Minotor’un Labirentinde: İran-İsrail Savaşında Yunanistan ve Güney Kıbrıs’ın Rotası

1 Ağustos 2025
7 dk okuma süresi
Minotorun Labirentinde

İran ile İsrail arasındaki çatışmayı, Beyrut Limanı’ndan Gazze’ye uzanan bir jeopolitik hat üzerinde gelişen stratejik bir sürecin parçası olarak görebiliriz. 4 Ağustos 2020’de Beyrut Limanı’nda meydana gelen patlama, yalnızca Lübnan’ın kalbinde açılmış bir yara değildi; aynı zamanda bölgesel güç dengelerini sarsan sessiz bir savaşın ilk kırılma noktasıydı. İsrail, Hizbullah’ı ve onun arkasındaki İran gücünü zayıflatmak amacıyla askeri değil, istihbari bir strateji izledi. Hizbullah’a ait olduğu öne sürülen mühimmat depolarının havaya uçurulması, Suriye-Lübnan sınırındaki milis geçiş hatlarının sürekli hedef alınması ve sahadaki istihbarat sızıntılarının artması İran’ın “direniş ekseni” stratejisini içten içe aşındırdı. Aynı sene içerisinde İranlı nükleer bilimci Muhsin Fahrizade suikasta uğradı ve bu saldırı İsrail ile yakından ilişkilendirildi.  

7 Ekim 2023 sonrası gelişmeler, arka planda örülen savaş ağının artık görünür hale geldiğini gösterdi. Hizbullah’ın telsiz iletişim sistemlerine yönelik eşzamanlı saldırılar oldu. Bu adım, yalnızca operasyonel kapasiteyi felce uğratmadı, aynı zamanda bu sürecin uzun vadeli bir planlamanın parçası olduğunu da ortaya koydu. Bu örtülü çatışmaların odağında yalnızca Hizbullah yoktu. 13 Haziran 2025’de İran Devrim Muhafızları’nın bazı üst düzey yetkililerine yönelik nokta atışı saldırılarla, bu faaliyetlerin daha büyük hedefinin Tahran olduğu anlaşıldı. Dahası İsrail istihbarat faaliyetlerinin yalnızca sınır ötesi değil, İran’ın iç yapısına kadar sızabilen bir etki kapasitesine sahip olduğunu ve “ücret bordrosundaki” isimler aracılığıyla bu operasyonları soğukkanlılıkla yürüttüğünü açıkça gösterdi.  

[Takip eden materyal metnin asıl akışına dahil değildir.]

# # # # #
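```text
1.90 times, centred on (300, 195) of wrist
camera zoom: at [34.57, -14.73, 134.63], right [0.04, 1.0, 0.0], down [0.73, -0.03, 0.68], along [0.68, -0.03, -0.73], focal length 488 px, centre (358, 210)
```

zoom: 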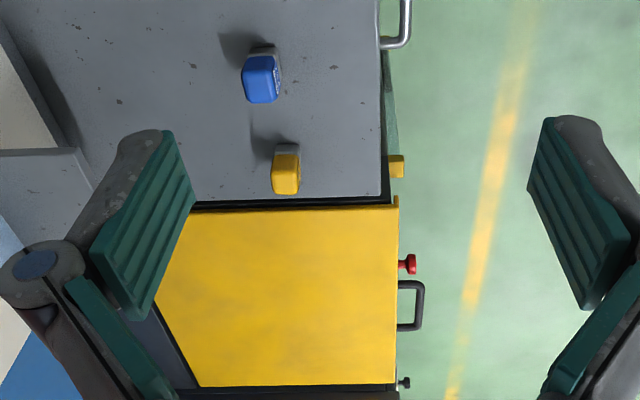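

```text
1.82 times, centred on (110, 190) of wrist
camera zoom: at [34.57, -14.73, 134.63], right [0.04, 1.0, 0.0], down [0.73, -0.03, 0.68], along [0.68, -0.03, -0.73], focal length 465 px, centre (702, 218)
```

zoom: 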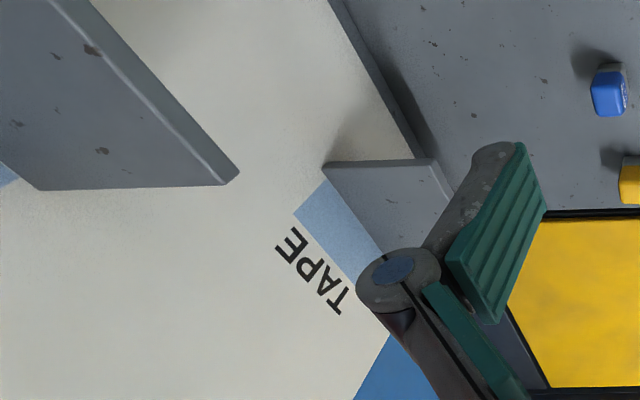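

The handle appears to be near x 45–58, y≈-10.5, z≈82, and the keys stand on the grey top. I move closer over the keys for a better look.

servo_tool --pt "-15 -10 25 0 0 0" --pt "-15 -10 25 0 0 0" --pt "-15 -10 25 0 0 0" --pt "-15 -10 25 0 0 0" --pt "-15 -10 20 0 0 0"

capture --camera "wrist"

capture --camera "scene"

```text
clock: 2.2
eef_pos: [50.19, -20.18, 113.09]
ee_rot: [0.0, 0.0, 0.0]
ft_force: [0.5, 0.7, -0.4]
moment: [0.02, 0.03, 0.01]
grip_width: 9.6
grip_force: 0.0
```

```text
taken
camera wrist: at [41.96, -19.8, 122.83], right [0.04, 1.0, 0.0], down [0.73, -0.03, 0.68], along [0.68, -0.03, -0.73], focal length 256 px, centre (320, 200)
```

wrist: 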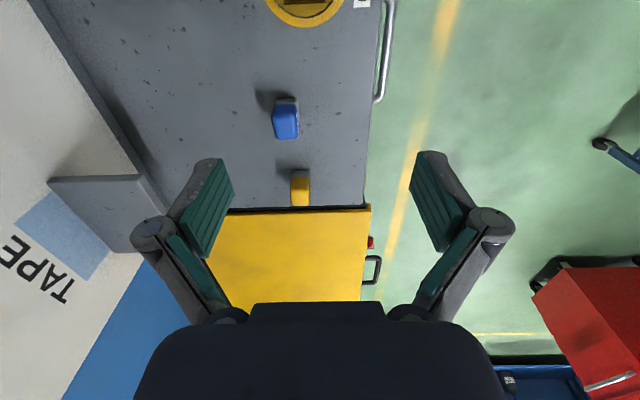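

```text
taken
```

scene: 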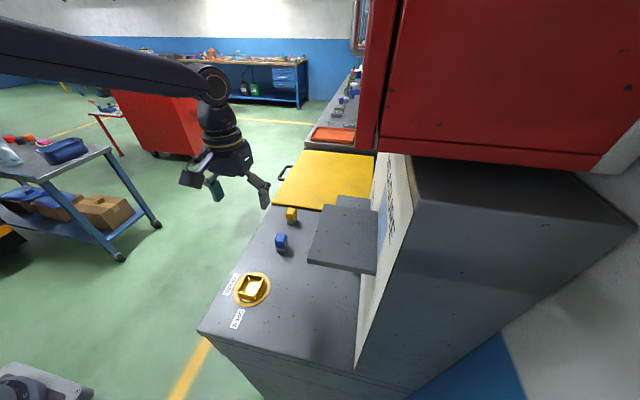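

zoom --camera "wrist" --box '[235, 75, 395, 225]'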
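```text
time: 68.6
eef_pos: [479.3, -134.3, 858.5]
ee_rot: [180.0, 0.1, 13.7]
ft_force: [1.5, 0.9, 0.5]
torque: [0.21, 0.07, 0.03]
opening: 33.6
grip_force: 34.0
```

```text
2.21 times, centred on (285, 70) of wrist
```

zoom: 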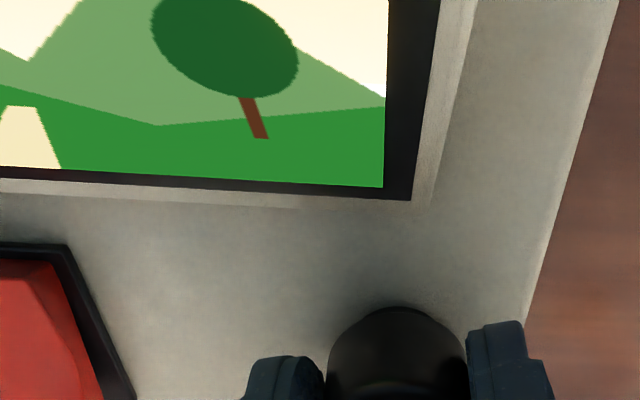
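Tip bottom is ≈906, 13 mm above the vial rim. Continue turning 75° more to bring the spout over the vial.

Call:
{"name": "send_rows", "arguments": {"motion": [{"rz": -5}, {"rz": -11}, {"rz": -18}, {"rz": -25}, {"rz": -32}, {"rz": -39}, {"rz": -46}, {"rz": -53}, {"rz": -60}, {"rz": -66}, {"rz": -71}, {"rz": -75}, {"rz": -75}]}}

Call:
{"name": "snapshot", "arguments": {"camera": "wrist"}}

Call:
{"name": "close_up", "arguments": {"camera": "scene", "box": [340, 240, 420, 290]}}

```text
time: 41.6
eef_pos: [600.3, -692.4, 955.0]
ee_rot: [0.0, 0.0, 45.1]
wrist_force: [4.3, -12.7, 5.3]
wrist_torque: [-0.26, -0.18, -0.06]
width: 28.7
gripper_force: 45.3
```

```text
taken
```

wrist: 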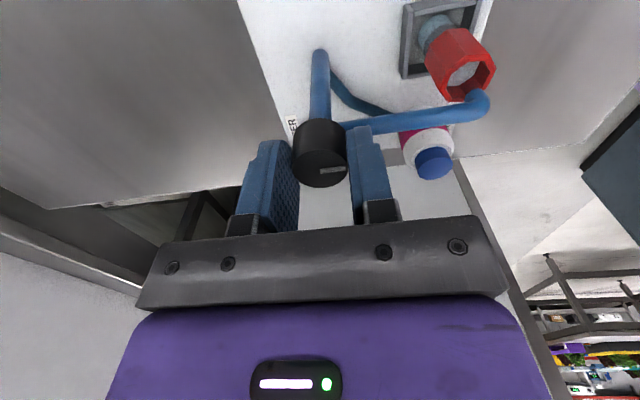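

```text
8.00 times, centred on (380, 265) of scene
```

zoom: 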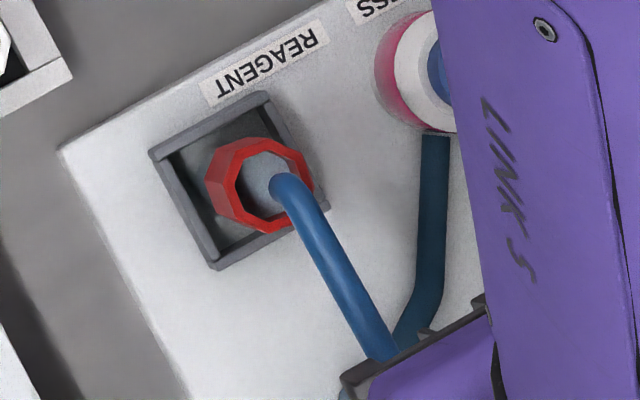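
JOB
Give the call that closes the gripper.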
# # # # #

Gelinen noktada artık, vekil aktörler, örtülü istihbarat faaliyetleri üzerinden sürdürülen çatışmaların eşiğinden, doğrudan devletler arası hesaplaşmaya geçildi. Fakat bu yeni denklemin yalnızca İran ve İsrail’le sınırlı kalmayacağı yapılan açıklamalara da yansıdı.  Savaşın coğrafyası genişledikçe Doğu Akdeniz’deki güç ilişkileri de kaçınılmaz olarak değişmeye başladı. Bu noktada, Yunanistan ve Güney Kıbrıs gibi aktörlerin isimleri, çatışma senaryolarının yeni sayfalarında anılmaya başlandı.  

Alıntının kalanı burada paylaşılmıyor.